> _Work instructions_
Search the material for the word "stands" and report each line where it turns up.

--- begin Provided data ---

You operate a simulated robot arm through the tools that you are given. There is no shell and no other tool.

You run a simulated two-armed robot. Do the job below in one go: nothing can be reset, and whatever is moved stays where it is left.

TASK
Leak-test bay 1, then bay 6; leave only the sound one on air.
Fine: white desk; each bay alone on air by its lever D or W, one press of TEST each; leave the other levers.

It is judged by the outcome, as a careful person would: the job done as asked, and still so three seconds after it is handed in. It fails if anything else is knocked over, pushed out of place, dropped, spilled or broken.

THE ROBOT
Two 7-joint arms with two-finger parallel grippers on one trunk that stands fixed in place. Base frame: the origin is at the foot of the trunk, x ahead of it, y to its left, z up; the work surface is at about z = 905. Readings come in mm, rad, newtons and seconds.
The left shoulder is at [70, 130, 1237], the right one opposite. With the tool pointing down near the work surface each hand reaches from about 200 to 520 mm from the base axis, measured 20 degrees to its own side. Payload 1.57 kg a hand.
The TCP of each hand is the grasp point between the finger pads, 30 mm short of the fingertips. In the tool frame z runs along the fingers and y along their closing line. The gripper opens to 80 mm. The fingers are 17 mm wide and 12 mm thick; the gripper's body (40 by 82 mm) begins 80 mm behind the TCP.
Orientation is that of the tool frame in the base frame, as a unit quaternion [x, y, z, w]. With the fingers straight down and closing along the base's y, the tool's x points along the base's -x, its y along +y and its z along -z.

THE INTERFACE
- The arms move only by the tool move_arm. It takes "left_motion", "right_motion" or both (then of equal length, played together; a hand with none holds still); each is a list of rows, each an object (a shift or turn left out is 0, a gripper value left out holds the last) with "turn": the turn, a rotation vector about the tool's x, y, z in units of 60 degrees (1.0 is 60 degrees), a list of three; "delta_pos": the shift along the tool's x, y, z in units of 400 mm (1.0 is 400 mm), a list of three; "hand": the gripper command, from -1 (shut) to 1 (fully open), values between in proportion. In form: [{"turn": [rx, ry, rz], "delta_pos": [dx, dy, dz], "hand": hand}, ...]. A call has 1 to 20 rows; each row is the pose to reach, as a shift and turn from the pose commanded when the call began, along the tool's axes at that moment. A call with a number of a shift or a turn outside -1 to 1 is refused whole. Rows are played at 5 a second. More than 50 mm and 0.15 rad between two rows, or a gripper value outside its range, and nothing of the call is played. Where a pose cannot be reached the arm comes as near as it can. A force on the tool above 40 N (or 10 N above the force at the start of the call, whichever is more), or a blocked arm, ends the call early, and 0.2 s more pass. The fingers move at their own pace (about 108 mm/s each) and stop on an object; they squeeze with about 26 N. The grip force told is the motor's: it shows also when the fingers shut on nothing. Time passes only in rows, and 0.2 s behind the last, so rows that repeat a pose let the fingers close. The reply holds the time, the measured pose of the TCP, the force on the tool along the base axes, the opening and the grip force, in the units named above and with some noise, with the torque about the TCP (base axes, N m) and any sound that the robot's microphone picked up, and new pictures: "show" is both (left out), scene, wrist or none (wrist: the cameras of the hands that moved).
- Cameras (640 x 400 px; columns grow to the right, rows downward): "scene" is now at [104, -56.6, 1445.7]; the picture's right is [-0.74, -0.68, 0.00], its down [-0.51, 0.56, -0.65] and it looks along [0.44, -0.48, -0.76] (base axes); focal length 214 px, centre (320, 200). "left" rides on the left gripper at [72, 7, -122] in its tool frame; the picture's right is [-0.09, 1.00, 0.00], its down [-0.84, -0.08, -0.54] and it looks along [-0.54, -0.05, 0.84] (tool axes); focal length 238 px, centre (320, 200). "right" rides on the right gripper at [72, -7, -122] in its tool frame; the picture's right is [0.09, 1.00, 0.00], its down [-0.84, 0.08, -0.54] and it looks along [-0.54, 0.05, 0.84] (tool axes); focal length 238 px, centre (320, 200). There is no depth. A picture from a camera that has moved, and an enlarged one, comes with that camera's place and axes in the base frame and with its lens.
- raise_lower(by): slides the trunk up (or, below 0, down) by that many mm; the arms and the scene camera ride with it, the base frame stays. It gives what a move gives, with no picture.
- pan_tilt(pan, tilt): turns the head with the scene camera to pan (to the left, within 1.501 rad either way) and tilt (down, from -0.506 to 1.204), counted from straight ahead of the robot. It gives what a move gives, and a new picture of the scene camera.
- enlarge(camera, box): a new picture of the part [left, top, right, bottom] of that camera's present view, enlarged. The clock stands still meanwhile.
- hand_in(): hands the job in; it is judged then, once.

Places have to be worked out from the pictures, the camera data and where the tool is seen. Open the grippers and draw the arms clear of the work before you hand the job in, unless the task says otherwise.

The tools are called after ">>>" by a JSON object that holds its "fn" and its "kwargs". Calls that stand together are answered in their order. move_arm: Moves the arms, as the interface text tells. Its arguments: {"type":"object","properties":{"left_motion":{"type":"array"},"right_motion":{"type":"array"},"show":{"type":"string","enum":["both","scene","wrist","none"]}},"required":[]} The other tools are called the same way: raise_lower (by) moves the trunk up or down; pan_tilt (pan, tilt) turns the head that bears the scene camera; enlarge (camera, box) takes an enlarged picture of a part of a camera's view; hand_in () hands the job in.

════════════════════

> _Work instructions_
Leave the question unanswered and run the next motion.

--- end Provided data ---

> _Reply to the task_
Two 7-joint arms with two-finger parallel grippers on one trunk that stands fixed in place. Base frame: the origin is at the foot of the trunk, x ahead of it, y to its left, z up; the work surface is at about z = 905. Readings come in mm, rad, newtons and seconds.
- enlarge(camera, box): a new picture of the part [left, top, right, bottom] of that camera's present view, enlarged. The clock stands still meanwhile.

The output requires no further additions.